Physical Review Research (Oct 2021)
Partitioning dysprosium's electronic spin to reveal entanglement in nonclassical states
Abstract
Quantum spins of mesoscopic size are a well-studied playground for engineering nonclassical states. If the spin represents the collective state of an ensemble of qubits, its nonclassical behavior is linked to entanglement between the qubits. In this paper, we report on an experimental study of entanglement between two subsystems of dysprosium's electronic spin. Its ground state, of angular momentum J=8, can formally be viewed as a set of 2J qubits symmetric upon exchange. To access entanglement properties, we partition the spin by optically coupling it to an excited state J^{′}=J−1, which removes a pair of qubits in a state defined by the light polarization.

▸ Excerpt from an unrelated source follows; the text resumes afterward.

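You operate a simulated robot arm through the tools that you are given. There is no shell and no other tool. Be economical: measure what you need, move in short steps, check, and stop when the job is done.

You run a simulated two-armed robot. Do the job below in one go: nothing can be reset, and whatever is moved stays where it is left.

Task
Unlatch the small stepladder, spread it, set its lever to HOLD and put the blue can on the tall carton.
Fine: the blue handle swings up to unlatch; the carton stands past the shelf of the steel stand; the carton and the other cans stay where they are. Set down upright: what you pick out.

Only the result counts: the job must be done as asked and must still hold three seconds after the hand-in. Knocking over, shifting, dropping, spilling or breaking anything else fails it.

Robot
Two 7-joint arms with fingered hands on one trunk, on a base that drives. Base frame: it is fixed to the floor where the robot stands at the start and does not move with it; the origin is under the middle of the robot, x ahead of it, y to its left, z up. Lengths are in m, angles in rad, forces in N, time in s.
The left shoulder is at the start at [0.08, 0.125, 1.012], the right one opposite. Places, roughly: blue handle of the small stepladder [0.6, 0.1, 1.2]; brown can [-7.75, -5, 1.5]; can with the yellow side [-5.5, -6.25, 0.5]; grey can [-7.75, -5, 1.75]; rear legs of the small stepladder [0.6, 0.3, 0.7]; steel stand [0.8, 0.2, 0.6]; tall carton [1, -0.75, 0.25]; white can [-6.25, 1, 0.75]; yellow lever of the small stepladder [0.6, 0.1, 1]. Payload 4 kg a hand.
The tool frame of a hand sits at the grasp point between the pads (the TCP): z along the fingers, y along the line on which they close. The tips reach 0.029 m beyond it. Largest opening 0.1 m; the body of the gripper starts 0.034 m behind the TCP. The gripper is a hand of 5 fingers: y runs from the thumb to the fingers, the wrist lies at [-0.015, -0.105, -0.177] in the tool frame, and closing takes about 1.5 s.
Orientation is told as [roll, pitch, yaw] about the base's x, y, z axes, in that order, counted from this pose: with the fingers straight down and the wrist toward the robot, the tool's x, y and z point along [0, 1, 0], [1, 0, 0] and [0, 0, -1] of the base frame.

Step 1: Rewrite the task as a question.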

Starting with the well-known W and squeezed states, we extract the concurrence of qubit pairs, which quantifies their nonclassical character. We also directly demonstrate entanglement between the 14- and 2-qubit subsystems via an increase in entropy upon partition. In a complementary set of experiments, we probe decoherence of a state prepared in the excited level J^{′}=J+1 and interpret spontaneous emission as a loss of a qubit pair in a random state. This allows us to contrast the robustness of nonclassical pairwise correlations of the W state with the fragility of the coherence involved in a Schrödinger cat state. Our findings open up the possibility to engineer novel types of entangled atomic ensembles, in which entanglement occurs within each atom's electronic spin as well as between different atoms. Qubit ensembles with large entanglement depth could then be realized with a few atoms only, facilitating the scaling up of quantum-enhanced sensors.